For the positive bits, you’ll have to go read the article.

The war is going well

I assume everyone has read the report in the New York Times telling the story of how the Generals who gave independent assessments of the war in Iraq were fed their lines, monitored and punished with loss of access and contracts by the Pentagon?

“I saw immediately in 2003 that things were going south,” General Vallely, one of the Fox analysts on the trip, recalled in an interview with The Times.

The Pentagon, though, need not have worried.

“You can’t believe the progress,” General Vallely told Alan Colmes of Fox News upon his return. He predicted the insurgency would be “down to a few numbers” within months.

If you haven’t, go read it now.

Some Pentagon officials said they were well aware that some analysts viewed their special access as a business advantage. “Of course we realized that,” Mr. Krueger said. “We weren’t naïve about that.”

They also understood the financial relationship between the networks and their analysts. Many analysts were being paid by the “hit,” the number of times they appeared on TV. The more an analyst could boast of fresh inside information from high-level Pentagon “sources,” the more hits he could expect. The more hits, the greater his potential influence in the military marketplace, where several analysts prominently advertised their network roles.
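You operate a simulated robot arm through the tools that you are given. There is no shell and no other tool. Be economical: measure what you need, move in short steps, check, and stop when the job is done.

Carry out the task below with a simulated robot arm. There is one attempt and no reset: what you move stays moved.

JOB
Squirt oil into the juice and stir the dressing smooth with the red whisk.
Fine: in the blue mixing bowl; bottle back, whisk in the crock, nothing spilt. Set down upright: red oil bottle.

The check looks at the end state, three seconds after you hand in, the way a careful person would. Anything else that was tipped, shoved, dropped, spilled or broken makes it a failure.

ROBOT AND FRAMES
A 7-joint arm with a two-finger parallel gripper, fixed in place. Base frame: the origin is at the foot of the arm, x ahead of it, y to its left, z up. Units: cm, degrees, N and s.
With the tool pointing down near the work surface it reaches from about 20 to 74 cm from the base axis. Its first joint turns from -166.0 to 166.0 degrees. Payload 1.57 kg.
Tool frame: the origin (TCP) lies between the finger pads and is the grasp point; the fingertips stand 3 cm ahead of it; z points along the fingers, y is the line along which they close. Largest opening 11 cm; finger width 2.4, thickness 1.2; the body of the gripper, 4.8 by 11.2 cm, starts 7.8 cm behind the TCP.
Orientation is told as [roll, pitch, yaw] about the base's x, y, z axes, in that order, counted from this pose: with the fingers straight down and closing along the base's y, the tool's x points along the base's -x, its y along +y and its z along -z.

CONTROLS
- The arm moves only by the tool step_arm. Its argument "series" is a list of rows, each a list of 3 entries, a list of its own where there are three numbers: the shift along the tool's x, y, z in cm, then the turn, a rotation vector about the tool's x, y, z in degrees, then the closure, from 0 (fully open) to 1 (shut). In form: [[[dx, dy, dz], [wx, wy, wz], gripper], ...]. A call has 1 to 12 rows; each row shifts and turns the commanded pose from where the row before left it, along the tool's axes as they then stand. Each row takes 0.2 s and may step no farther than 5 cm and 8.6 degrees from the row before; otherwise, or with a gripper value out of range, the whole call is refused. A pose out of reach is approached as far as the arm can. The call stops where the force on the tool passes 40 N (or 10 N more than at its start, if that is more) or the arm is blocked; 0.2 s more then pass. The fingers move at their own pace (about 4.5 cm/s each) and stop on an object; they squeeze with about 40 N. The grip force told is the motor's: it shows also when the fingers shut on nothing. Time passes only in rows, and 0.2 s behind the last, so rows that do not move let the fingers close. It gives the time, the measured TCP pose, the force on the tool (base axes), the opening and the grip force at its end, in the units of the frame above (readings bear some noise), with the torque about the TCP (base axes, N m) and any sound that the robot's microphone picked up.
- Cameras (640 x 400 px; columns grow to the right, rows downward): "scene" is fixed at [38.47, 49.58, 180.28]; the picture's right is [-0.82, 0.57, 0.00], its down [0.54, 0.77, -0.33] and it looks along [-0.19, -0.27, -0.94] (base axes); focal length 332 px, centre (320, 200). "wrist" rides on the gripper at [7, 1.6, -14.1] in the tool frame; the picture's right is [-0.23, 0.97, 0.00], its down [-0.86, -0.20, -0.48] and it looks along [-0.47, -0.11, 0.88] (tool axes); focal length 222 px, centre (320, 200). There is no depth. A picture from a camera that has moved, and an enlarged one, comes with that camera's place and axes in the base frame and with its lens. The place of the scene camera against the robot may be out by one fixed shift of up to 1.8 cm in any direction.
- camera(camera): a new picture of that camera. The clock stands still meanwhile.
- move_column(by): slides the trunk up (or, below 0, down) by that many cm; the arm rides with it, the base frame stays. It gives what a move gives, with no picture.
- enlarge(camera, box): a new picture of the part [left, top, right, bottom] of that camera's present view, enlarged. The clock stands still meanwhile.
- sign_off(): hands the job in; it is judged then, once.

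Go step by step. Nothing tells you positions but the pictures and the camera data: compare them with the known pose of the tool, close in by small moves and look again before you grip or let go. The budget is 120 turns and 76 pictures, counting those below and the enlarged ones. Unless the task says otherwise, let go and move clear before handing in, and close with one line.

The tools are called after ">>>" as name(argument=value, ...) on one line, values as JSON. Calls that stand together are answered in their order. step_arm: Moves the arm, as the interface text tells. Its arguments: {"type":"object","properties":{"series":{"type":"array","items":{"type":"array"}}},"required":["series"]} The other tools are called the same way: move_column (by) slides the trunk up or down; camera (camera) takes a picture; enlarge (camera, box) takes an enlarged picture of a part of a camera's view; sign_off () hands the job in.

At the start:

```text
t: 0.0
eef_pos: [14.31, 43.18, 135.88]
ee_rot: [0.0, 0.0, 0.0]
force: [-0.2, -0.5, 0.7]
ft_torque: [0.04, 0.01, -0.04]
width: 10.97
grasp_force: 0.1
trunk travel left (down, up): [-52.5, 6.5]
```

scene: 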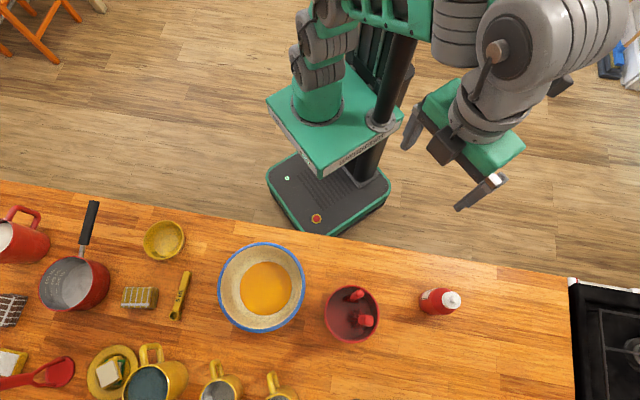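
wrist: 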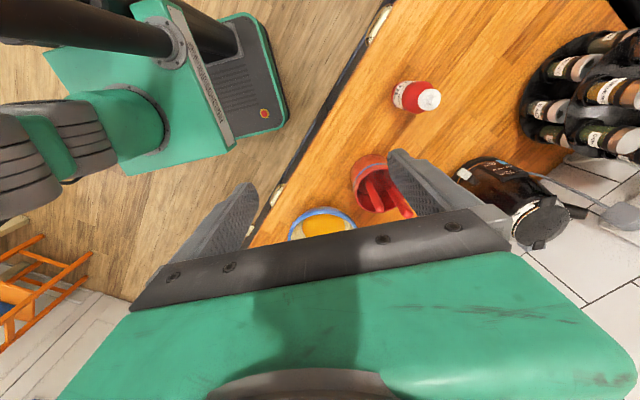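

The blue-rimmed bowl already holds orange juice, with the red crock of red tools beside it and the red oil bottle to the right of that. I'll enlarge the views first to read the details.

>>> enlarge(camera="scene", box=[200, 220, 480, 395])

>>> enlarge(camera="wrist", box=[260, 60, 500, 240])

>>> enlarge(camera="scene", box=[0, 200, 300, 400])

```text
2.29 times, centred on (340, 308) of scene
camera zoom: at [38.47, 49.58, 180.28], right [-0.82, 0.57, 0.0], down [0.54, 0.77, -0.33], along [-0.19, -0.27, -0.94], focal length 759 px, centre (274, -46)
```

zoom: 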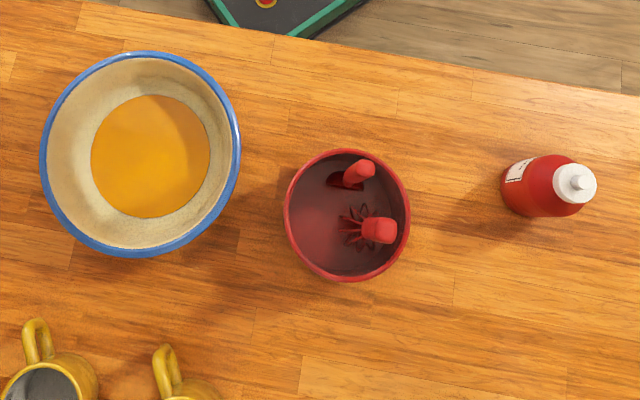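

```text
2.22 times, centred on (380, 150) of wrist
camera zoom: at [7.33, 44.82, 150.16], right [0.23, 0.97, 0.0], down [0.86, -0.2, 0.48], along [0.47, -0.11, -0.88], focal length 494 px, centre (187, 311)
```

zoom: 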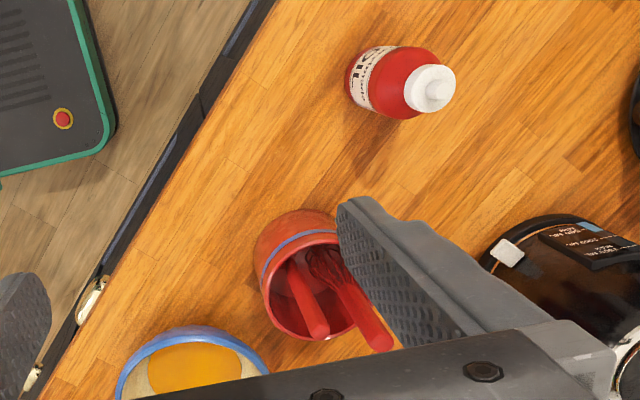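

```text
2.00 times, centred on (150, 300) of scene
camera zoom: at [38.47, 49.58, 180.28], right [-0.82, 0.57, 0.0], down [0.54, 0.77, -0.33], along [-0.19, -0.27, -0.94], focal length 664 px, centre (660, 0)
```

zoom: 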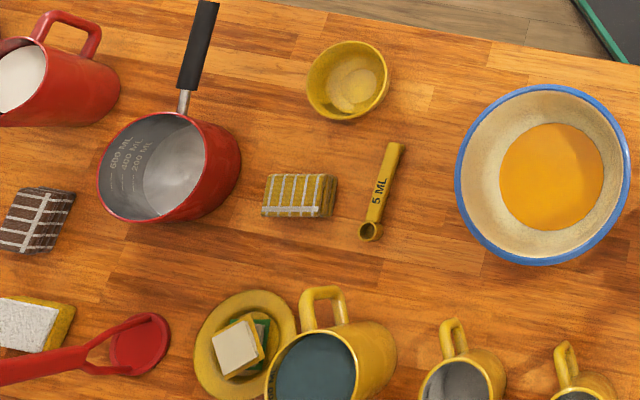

“They have taken lobbying and the search for contracts to a far higher level,” Mr. Krueger said. “This has been highly honed.”

No doubt it was all very innocent.

Mr. Di Rita, though, said it never occurred to him that analysts might use their access to curry favor. Nor, he said, did the Pentagon try to exploit this dynamic. “That’s not something that ever crossed my mind,” he said. In any event, he argued, the analysts and the networks were the ones responsible for any ethical complications. “We assume they know where the lines are,” he said.